4. Pat argues that "I'm largely in agreement with Jixin about points and intervals, although I dont think its got anything to do with knowledge". But it does. In fact, as pointed out by Pat himself, "if you want to know whether the light was on or not, you have to say which interval you are talking about". In other words, if the (additional) knowledge of "which interval you are talking about" is given (e.g., in terms of which interval is open/closed at the switching point, or in terms of the corresponding meets relations - "knowledge"?), we can say whether the light was on or not.

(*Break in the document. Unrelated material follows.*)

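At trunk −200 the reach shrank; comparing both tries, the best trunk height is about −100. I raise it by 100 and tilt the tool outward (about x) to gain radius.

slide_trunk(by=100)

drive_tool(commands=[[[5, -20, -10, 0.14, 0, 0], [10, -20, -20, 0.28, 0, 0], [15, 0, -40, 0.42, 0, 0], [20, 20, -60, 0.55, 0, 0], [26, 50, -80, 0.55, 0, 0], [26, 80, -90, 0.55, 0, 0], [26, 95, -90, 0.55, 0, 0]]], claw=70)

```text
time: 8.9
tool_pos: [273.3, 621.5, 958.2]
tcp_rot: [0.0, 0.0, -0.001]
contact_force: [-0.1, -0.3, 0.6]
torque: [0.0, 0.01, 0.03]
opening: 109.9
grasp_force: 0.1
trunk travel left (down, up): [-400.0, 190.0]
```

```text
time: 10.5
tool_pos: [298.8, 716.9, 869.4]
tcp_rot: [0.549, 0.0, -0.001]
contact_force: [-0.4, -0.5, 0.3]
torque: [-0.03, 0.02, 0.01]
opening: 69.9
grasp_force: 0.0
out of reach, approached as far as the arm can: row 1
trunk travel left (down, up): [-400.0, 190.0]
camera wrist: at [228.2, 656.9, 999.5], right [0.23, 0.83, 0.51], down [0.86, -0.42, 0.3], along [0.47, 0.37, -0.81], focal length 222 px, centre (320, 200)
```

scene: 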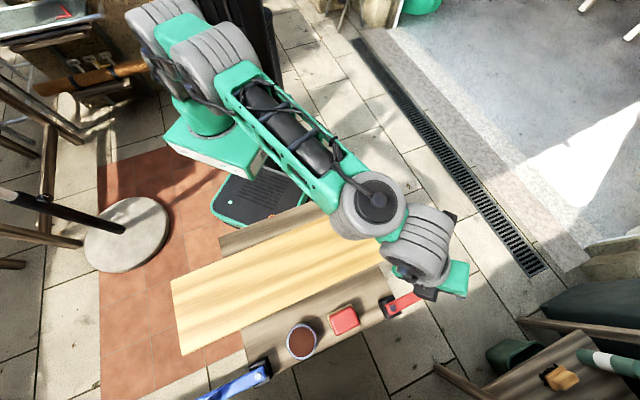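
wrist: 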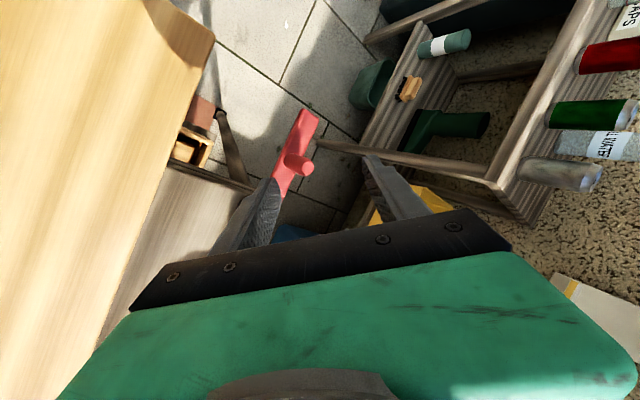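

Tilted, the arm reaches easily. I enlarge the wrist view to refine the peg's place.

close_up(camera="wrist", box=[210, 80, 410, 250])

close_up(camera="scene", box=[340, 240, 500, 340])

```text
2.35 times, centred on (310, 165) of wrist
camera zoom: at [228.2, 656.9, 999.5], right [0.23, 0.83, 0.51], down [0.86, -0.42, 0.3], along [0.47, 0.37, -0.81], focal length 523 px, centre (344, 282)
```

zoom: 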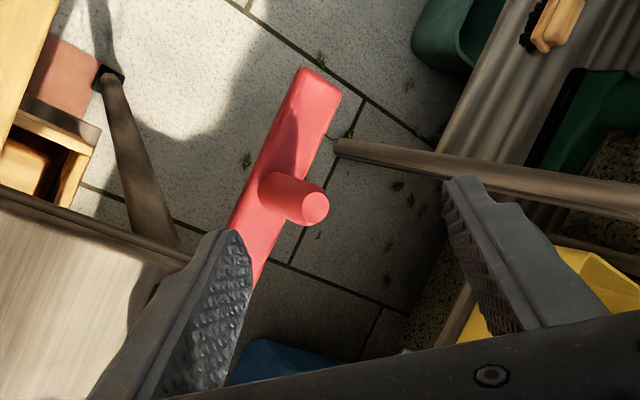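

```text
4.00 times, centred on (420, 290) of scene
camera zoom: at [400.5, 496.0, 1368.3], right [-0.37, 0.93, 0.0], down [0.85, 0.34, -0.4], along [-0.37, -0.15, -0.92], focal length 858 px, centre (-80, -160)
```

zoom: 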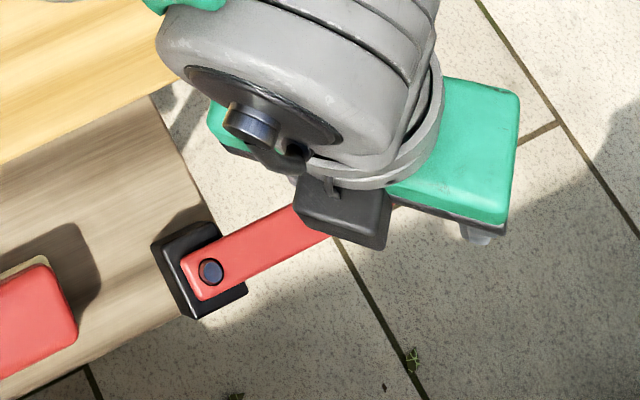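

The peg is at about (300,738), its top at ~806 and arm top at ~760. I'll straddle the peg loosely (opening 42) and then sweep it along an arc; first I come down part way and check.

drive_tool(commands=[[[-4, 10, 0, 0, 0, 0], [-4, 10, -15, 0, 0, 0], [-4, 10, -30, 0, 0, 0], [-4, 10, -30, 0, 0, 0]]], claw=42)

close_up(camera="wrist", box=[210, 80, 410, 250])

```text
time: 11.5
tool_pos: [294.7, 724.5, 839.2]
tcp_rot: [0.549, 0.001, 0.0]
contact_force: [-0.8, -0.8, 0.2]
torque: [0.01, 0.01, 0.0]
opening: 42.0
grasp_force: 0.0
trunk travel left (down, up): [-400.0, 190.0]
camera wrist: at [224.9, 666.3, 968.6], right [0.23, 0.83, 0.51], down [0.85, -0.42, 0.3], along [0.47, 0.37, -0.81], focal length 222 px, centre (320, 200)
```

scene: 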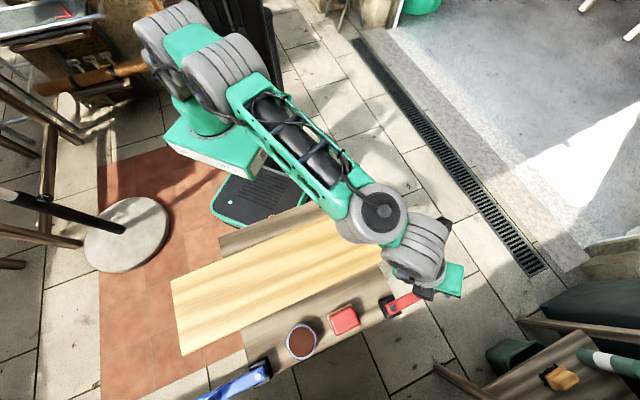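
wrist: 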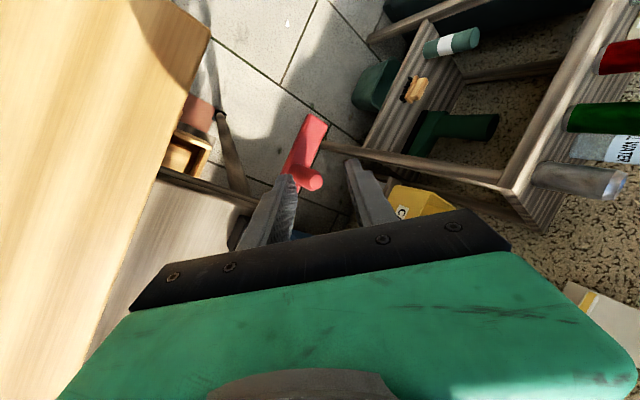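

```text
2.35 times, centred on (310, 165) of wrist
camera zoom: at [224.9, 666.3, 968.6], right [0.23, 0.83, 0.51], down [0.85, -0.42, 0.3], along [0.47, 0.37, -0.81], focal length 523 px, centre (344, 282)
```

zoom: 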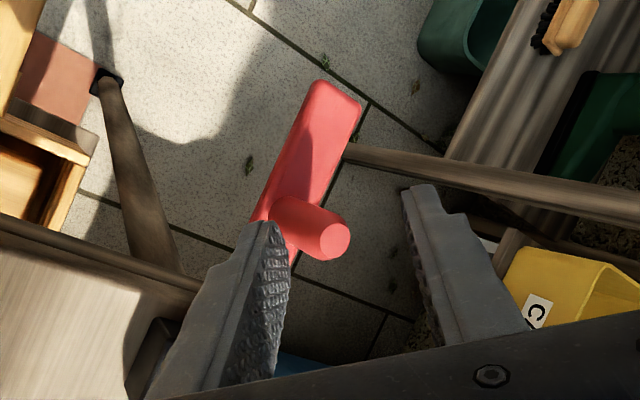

5. Pat also argues that his formulation is simpler (and elegant). In what aspects, compared with which formulation? It seems that it still needs a lot of axioms to characterise the formal structure, especially when issues such as density, linearity, boundness, etc, are to be addressed.

Jixin & Brian

From: Pat Hayes on 27.3.1998

Sorry, I wasnt sufficiently clear, and my carelessness in using intuitive phrasing led to misunderstanding.

First, in my view there is no single answer to many of the issues that Jixin raises. One can make various choices, each internally consistent but not consistent with the others. (That is why I called the cited paper a 'catalog' of time theories, rather than a single theory of time.) This freedom means that one must be clear which alternative one is using, as confusion follows when one tries to put together bits and pieces of incompatible views. (For example, the critique of Allen's account by Galton in [j-aij-42-159] in 1990 (wrongly) assumes that Allen's intervals are sets of points on the real line.) Having said this, however, there does seem to be a simple, basic, account which can be extended in various ways to produce all the other alternatives, and this core theory is the one I was referring to.

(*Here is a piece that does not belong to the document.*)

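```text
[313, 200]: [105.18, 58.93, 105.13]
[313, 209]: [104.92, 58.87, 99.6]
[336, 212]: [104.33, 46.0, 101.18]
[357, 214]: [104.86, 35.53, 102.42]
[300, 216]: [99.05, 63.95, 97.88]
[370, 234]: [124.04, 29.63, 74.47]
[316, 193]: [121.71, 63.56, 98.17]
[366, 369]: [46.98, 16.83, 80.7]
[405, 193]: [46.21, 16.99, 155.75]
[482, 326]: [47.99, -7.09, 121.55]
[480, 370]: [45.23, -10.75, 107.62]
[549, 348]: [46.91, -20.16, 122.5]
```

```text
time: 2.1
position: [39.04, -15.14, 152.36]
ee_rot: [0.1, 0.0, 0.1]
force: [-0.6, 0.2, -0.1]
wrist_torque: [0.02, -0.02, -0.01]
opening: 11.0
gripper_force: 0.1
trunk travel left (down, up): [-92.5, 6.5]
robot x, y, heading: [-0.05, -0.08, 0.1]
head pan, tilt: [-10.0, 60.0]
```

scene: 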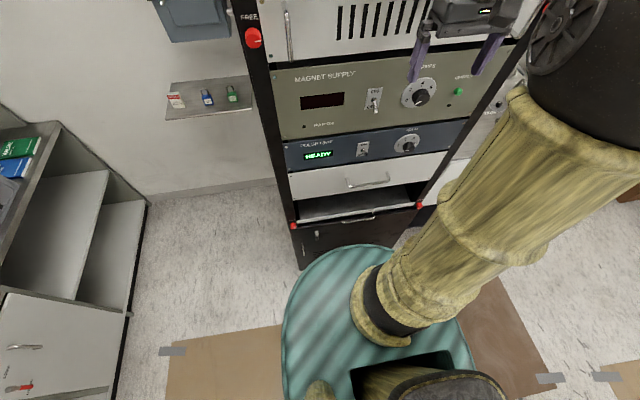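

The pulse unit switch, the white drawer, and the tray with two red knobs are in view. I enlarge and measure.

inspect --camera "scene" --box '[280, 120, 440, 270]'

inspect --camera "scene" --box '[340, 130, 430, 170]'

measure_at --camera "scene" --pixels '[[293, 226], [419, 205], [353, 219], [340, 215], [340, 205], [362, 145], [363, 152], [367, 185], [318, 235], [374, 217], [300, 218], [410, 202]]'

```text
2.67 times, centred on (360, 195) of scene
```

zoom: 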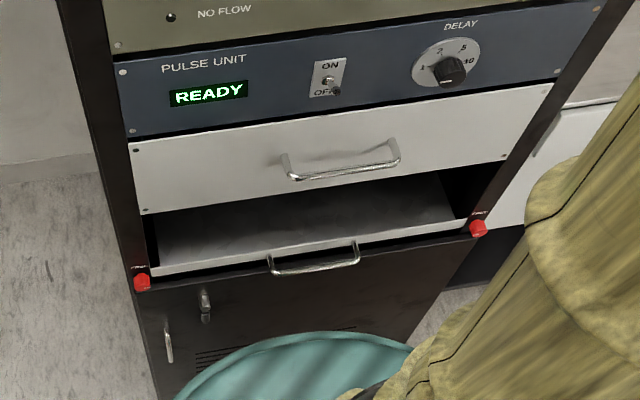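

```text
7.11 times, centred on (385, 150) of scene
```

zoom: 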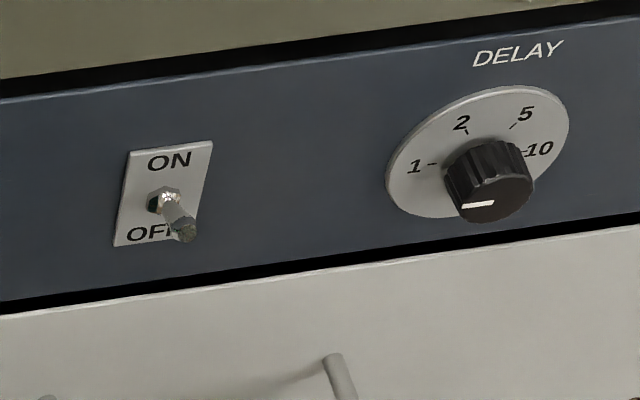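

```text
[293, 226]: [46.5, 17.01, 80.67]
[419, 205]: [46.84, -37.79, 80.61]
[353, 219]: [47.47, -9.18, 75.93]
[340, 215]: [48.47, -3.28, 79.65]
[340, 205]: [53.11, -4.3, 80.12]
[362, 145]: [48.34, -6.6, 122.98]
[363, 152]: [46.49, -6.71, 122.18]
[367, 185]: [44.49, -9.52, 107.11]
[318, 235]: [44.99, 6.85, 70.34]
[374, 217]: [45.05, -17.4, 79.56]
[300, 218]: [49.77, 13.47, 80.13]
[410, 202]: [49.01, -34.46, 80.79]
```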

Second, I dont agree with Erik's introduction of my note (14.3) as putting intervals before points. As Allen and I showed some time ago, the choice is arbitrary, since points can be transparently defined in an interval theory and vice versa, so the choice of either one as somehow more basic is, er, pointless; and one gets a more useful account simply by allowing them both as primitive. (Actually, if anything, the simple theory I outlined seems more to rely on points as basic, since an interval there is completely defined by its two endpoints and has no other structure, and all the temporal relations between intervals can be inferred from the total ordering of points.)

Jixin asks:

  However, it is not clear what's the exact meaning of "taking points and intervals as basic". Are they both taken as primitive temporal objects, or, as Allen suggests, points are thought as places where intervals meet each other?

Both. These arent incompatible alternatives. The basic idea in the 'simple' theory is essentially Allen's, that points are meeting-places. Still, there's no harm in being able to mention these meeting-places as real objects, and doing so makes it easier to say quite a lot of things, such as 'when' some change happens. Clock times seem to be associated more naturally with points than intervals, for example.

  2. Pat argues that "the question is whether it makes sense to say that something is true at points". However, his argument is quite confused: in the first place, he claims "truths hold not at points but during intervals" (as for the case when one insists that interval endpoints are "in" the interval). Later, he states "Some truths may be instantaneous, ie true only at points; others make sense only when asserted to hold during noninstantaneous intervals".

(In the above I was careless at the place marked by boldface, sorry. I should have said 'pointlike interval'. It gets hard to speak about this stuff clearly in English, since I need to distinguish our intuitive notion of 'point' from the way that a particular theory encodes this intuition, and different theories do it differently. I will use scare-quotes to refer to the intuitive concept.)

  So, what's the answer to the question "whether it makes sense to say that something is true at points"?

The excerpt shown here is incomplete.